I find it hard to find “proper” Italian food in the north west. And, by “proper”, I mean top quality ingredients, cooked simply to allow the natural flavours to shine through. Even in the good places, the menu seems to read more of Carnforth than Calabria. So it was with some surprise that I saw this little place scoring a 5 in the Good Food Guide. I was even more surprised to read the online menu and see hardly a nod towards the usual run-of-the-mill Anglo Italian trattoria stuff. It just had to go on the list to be visited.
And it is a tiny place – just 14 covers, although they are about to expand into the shop next door to take them up to 32. Piero runs the kitchen upstairs with a couple of helpers; his wife, Dawn, is a very welcoming front-of-house. Although she missed a trick in not offering an aperitif.

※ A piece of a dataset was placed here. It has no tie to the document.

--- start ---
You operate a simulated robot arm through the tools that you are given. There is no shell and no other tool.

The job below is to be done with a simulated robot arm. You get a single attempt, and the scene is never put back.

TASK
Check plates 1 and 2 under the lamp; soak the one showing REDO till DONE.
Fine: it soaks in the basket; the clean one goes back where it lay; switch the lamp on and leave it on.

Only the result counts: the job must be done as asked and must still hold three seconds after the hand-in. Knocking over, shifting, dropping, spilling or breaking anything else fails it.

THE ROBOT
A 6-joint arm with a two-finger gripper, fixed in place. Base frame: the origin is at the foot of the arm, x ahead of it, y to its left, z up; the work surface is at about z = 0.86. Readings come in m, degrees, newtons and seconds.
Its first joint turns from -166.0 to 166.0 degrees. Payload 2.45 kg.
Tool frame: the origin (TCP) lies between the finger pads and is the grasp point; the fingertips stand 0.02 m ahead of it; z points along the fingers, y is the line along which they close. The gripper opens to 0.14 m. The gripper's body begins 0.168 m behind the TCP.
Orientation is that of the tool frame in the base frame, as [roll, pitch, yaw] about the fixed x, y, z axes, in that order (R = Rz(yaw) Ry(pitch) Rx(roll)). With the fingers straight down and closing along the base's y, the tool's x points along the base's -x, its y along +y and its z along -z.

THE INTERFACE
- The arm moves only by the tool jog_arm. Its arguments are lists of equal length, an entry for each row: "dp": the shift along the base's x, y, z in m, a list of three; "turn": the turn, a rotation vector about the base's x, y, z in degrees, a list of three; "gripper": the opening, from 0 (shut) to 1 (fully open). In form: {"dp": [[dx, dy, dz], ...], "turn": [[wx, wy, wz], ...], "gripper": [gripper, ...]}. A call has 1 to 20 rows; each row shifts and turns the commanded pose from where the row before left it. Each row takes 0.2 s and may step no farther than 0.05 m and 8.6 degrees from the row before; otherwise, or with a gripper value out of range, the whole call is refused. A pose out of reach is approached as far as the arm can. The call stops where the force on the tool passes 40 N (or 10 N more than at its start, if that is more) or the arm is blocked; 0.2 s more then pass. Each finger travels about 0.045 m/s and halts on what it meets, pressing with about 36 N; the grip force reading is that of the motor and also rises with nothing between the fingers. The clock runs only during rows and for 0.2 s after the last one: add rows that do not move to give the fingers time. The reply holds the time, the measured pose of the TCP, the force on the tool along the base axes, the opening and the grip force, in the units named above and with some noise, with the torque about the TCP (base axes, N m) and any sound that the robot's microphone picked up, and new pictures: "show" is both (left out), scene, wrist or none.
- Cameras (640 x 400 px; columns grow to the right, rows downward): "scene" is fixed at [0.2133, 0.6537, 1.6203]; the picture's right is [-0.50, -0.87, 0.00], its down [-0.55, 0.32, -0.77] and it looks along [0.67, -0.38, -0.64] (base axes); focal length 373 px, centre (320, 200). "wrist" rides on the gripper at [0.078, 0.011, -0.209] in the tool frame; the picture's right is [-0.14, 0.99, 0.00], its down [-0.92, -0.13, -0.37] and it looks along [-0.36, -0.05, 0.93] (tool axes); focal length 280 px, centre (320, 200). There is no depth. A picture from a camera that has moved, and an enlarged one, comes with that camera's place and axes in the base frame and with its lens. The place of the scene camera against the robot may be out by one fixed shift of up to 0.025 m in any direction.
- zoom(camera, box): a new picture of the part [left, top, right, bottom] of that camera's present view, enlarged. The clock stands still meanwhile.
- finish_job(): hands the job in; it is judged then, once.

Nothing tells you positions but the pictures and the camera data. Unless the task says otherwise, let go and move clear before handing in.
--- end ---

The menu is a mix of Sicilian and Northern Italian dishes, with a few more generic items thrown in. Caponata is about as Sicilian as it gets and, although not the world’s greatest fan of fried aubergines, I ordered it. And was really glad I had. It was a lovely silky soft stew of aubergine, celery, pine nuts and olives – sweet and vinegary at the same time and served warm – not hot or cold - warm. The other starter was more of an assembly job – bowl of rocket, handful of crayfish tails, dressing of oil, lemon and garlic. A pleasant enough light beginning.
We then shared a plate of linguine with lemon sauce. Perfect “al dente” pasta. A clingy dressing that had a faint taste of lemon. Perhaps too faint in our view.
For mains, a beef dish which, in the Sicilian dialect, is “canni cunzata”. Very thin slices of beef rump, marinated in oil & garlic and then quickly char-grilled. It was served with some grilled tomatoes on the vine and was an absolute belter of a dish. The other plate was a simple sounding sausages and lentils. But here, two large and very meaty sausages, made on the premises, were spiced up with a decent chilli hit, before being sat on Umbrian lentils, cooked with carrot and celery. Excellent contrast in texture and flavour – but you still knew you were eating something very much still a rustic dish.
Sticking with the Sicilian theme, my partner ordered a cannolo for dessert. Rich with sweetened ricotta and orange peel which the menu notes is candied by Piero over a period of 12 days. I went for a chocolate semifreddo. This was another rich, delicious concoction, although there wasn’t really much of the “freddo” left.
At this point, Piero arrived for a brief chat with each table which is always a nice touch.
A couple of excellent espressos finished off a thoroughly enjoyable evening.